> _YOUR GOAL_
Your task is to retype each line of the data below exactly.

━━━ AVAILABLE DATA

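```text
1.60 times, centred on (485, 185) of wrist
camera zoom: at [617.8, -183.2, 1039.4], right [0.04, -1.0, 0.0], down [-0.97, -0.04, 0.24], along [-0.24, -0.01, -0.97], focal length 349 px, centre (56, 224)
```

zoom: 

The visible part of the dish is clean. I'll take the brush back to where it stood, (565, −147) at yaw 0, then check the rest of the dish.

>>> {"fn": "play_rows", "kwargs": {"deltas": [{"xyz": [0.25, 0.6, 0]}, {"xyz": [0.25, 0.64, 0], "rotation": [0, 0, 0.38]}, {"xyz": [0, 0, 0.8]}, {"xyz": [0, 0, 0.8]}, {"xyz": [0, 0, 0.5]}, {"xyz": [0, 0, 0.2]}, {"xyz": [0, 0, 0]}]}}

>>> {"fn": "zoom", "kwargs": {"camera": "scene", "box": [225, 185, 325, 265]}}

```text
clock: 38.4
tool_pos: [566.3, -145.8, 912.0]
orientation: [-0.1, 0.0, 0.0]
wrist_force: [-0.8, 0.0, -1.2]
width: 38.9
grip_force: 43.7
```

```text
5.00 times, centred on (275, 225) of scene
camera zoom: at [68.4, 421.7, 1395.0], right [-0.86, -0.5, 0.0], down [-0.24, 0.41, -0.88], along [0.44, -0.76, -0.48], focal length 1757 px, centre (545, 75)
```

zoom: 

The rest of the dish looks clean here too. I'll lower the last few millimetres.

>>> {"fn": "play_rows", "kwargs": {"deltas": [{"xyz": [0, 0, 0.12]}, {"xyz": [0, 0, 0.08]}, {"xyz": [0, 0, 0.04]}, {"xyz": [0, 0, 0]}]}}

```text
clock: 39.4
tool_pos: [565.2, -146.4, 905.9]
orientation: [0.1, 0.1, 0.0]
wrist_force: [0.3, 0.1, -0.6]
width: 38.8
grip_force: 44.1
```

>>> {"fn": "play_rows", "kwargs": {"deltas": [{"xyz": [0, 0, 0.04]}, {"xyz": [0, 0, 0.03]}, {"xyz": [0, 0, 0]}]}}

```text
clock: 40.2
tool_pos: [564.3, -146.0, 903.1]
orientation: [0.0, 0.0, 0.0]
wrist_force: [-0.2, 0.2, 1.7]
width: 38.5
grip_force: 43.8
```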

━━━━━━

> _WRITTEN REPLY_
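```text
1.60 times, centred on (485, 185) of wrist
camera zoom: at [617.8, -183.2, 1039.4], right [0.04, -1.0, 0.0], down [-0.97, -0.04, 0.24], along [-0.24, -0.01, -0.97], focal length 349 px, centre (56, 224)
```

zoom: 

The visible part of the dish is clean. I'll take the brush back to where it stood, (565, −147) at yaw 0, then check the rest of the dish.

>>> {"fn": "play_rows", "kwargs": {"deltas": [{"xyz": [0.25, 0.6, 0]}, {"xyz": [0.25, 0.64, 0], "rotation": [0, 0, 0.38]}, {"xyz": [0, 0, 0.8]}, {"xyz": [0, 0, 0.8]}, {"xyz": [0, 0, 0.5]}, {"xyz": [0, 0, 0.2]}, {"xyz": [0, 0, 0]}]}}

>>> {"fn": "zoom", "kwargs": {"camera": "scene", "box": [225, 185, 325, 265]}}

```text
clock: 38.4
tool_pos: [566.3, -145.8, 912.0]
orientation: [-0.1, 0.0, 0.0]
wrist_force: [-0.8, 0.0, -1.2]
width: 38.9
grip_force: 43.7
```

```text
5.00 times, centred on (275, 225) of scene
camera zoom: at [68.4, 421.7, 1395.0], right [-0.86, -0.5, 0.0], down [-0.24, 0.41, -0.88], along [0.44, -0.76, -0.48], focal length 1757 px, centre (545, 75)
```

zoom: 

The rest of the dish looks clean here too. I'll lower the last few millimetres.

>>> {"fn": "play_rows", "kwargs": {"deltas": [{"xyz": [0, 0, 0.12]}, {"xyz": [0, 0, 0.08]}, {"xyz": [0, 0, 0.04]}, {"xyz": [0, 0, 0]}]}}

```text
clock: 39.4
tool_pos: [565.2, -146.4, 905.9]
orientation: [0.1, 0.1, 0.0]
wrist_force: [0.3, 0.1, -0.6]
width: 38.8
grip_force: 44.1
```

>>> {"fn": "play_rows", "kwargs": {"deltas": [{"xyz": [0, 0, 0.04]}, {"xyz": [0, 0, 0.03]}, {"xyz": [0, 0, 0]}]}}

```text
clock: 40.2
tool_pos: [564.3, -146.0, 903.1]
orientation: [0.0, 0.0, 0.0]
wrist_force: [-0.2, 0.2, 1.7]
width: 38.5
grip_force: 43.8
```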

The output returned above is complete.